Like a supernova, the incident is still sending waves across space and time. British royalty has never fully recovered; personal details of Diana’s life still surface and cause ripples; celebrities are now often seen as (and become) victims of the press and the internet.
Although her love life and marriage may have been rocky at best, her affair with the media was rewarding and mutually respectful. Diana created her own mythology, a monster of adoration and desperation that tragically ended up taking her life.
“Not since Jackie Kennedy’s masterful post-assassination theatre – from deplaning in her blood-spattered pink Chanel to staging her husband’s funeral [...] had a post-modern public figure so assiduously crafted her own narrative,” writes Maureen Callahan for the New York Post.
Diana’s fairytale romance with the media began in 1981 when her grand wedding was televised the world over; people were completely caught up in the royal storybook ambience, and Princess Di conquered our hearts in one fell swoop. After the birth of Prince William in 1982, Di suffered postpartum depression and according to her, she did not receive due care and attention, which made the problem worse. Then Prince Harry arrived in 1984. Diana kept her children close to her, choosing their first names and largely keeping them away from royal trappings, no doubt raising some privileged eyebrows. Unfortunately, the Princess’ marriage was failing and in December 1992, the couple’s separation was announced. The divorce was finalised in 1996.
In the form of an uneasy relationship with her in-laws and an estranged husband, Diana had been handed a ‘bucket of lemons’ by life. She opened a lemonade stand and had the press and general public hooked. Di continuously portrayed herself as helpless, and above all, clumsy – a quality which people found even more endearing.
She had a portrait of her taken in front of the Taj Mahal in 1992 – a sad and lonely figure, 'Forrest Gump'-like, on the bench. The picture made the rounds around the world and complemented her branding. Just one small catch: Prince Charles was on the trip with her.
'Diana, driven to five suicide bids by ‘uncaring’ Charles,' read the headline of the UK’s Sunday Times on July 7, 1992. 'Marriage collapse led to illness; Princess says she will not be Queen.' Given stringent UK libel laws, and the power that the monarchy exert over the British press, these headlines had to be coming from inside the house.
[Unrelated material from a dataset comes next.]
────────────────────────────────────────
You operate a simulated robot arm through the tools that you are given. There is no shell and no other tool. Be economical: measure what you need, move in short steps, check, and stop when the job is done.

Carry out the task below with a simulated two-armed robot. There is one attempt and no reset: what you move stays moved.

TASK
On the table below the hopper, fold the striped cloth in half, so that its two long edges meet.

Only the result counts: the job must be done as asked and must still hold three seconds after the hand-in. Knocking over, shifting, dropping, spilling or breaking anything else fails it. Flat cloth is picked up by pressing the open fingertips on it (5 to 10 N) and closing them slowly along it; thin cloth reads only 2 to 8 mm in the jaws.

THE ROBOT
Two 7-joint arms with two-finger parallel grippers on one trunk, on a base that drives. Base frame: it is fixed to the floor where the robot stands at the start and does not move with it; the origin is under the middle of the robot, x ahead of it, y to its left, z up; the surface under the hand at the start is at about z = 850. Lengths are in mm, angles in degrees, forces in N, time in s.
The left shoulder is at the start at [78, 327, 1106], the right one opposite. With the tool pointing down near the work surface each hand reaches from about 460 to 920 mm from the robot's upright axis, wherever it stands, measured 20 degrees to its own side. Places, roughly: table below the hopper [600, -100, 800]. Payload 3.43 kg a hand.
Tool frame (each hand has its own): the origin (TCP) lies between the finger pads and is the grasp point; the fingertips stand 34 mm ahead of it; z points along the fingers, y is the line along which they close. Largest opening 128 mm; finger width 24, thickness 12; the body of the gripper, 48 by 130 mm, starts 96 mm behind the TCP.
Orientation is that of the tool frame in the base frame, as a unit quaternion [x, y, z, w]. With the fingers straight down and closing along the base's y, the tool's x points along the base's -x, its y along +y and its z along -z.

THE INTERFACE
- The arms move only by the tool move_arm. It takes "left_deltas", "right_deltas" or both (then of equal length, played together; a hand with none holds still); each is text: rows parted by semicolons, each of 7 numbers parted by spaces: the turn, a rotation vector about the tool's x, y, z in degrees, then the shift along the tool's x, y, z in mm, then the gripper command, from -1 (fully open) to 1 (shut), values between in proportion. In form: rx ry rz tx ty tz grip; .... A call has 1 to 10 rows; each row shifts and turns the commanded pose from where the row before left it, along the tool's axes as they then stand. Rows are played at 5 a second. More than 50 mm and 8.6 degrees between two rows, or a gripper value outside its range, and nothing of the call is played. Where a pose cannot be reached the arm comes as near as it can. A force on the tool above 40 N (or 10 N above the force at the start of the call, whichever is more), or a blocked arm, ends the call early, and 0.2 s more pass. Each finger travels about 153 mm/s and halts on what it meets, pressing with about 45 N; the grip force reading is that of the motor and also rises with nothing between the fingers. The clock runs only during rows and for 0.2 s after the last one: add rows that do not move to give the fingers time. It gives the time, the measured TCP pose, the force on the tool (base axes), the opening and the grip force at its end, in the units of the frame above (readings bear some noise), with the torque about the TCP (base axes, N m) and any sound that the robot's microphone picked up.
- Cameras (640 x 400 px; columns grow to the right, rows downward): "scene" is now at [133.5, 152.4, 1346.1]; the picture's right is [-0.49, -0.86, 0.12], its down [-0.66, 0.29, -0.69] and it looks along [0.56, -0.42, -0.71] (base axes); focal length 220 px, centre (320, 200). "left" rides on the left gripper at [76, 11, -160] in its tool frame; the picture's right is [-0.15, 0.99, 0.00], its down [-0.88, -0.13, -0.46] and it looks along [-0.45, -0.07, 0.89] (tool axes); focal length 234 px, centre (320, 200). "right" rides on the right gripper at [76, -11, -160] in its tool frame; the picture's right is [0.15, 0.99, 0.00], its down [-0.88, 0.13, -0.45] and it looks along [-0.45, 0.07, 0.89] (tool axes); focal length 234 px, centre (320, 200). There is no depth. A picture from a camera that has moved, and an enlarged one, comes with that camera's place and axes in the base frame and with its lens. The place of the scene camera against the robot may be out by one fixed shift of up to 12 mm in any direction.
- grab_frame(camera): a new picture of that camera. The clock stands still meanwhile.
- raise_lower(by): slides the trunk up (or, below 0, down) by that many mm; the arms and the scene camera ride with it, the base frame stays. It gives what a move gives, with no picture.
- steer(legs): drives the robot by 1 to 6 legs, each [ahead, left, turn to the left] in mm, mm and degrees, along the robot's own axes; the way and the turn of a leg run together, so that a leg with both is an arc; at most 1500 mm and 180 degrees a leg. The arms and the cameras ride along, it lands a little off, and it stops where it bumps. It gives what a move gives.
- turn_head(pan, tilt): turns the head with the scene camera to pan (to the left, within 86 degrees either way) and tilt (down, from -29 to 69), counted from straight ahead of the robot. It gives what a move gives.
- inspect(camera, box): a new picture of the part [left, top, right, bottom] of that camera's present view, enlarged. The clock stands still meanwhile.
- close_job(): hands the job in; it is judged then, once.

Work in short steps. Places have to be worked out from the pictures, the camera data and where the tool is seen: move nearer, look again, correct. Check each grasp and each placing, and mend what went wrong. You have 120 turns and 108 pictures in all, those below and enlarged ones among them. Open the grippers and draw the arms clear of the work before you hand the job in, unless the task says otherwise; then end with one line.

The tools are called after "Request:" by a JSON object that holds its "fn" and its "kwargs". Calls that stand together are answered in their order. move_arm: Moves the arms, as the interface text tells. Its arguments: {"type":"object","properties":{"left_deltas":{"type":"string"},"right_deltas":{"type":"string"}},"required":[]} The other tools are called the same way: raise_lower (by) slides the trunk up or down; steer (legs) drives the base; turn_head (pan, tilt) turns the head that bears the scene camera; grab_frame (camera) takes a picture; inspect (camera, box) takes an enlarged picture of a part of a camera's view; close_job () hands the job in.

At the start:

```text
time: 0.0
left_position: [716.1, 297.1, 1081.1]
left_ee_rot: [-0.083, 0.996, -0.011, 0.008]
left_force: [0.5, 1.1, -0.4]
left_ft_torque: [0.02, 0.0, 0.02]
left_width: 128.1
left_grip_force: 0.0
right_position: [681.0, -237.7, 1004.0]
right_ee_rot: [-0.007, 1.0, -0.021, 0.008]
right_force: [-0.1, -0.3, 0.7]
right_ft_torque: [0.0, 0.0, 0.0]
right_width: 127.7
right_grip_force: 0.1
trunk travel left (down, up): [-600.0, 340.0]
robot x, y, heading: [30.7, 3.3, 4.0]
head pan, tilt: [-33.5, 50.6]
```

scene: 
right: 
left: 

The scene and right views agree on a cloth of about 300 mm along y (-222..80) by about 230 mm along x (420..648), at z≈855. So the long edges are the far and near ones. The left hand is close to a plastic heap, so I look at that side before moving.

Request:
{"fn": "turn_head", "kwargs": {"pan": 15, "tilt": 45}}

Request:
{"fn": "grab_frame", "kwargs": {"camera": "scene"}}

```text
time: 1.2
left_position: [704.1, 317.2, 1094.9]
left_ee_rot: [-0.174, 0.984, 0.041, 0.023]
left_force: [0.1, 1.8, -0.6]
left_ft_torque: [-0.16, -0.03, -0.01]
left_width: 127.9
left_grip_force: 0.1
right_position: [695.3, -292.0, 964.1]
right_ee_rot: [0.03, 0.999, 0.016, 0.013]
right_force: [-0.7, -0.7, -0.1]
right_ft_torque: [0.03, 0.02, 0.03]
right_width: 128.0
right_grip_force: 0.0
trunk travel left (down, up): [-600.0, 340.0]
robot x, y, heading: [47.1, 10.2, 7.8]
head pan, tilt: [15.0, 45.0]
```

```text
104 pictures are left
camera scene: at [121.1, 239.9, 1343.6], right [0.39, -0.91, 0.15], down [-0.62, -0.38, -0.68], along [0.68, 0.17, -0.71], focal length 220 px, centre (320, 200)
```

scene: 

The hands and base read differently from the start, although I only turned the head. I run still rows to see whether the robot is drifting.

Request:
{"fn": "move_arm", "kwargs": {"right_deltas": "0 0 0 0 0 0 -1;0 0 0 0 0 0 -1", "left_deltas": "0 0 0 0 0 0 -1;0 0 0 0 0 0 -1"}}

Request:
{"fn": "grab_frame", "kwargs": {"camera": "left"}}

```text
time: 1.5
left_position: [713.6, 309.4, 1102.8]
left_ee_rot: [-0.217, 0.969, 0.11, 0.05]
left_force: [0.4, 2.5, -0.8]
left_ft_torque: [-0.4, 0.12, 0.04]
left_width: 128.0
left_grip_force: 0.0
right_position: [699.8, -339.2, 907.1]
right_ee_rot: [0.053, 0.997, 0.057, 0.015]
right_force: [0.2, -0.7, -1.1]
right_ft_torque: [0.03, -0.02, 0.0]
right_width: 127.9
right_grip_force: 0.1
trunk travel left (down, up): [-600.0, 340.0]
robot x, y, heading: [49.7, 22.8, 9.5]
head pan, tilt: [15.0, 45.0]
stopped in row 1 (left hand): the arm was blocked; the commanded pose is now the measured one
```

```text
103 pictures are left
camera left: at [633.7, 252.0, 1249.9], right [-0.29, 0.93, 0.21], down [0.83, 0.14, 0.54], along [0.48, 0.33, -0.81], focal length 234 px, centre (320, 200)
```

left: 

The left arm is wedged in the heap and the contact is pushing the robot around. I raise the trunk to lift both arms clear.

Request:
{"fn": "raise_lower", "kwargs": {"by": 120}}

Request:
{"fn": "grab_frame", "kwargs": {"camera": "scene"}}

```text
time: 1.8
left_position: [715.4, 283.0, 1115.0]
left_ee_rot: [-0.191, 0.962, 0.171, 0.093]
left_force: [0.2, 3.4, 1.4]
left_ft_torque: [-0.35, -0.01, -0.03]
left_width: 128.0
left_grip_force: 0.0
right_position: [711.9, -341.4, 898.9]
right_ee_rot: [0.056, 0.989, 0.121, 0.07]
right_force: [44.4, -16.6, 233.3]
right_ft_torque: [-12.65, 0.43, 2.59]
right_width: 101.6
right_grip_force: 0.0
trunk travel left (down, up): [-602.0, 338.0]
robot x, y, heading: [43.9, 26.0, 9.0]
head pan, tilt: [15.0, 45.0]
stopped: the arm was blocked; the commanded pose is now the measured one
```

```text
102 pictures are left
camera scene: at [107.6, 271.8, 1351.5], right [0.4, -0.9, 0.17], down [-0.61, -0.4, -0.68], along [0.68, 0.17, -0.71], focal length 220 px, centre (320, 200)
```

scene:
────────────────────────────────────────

The same year, Diana: Her True Story, a book by journalist Andrew Morton, was published. Morton asserts that although Di was cagey about whether she was behind the book, it was her, all the way.
She was careful to have herself photographed whilst discharging her motherly duties towards her sons. She appeared a hapless victim, resilient and defiant enough to protect her kids from it all while facing all the adversity herself.
It was a no-win situation for Charles and the royal family. When Charles finally sat down to relate his version of events in a high-profile interview, Princess Diana appeared that night in a cocktail dress at a party that lent her an otherworldly beauty, doing no favours to Camilla and rendering Charles’ hankering for her inexplicable. She also pushed him to the bottom of the page. Nothing the royals would say would ever have a semblance of credibility with the general public. That remains true to this day.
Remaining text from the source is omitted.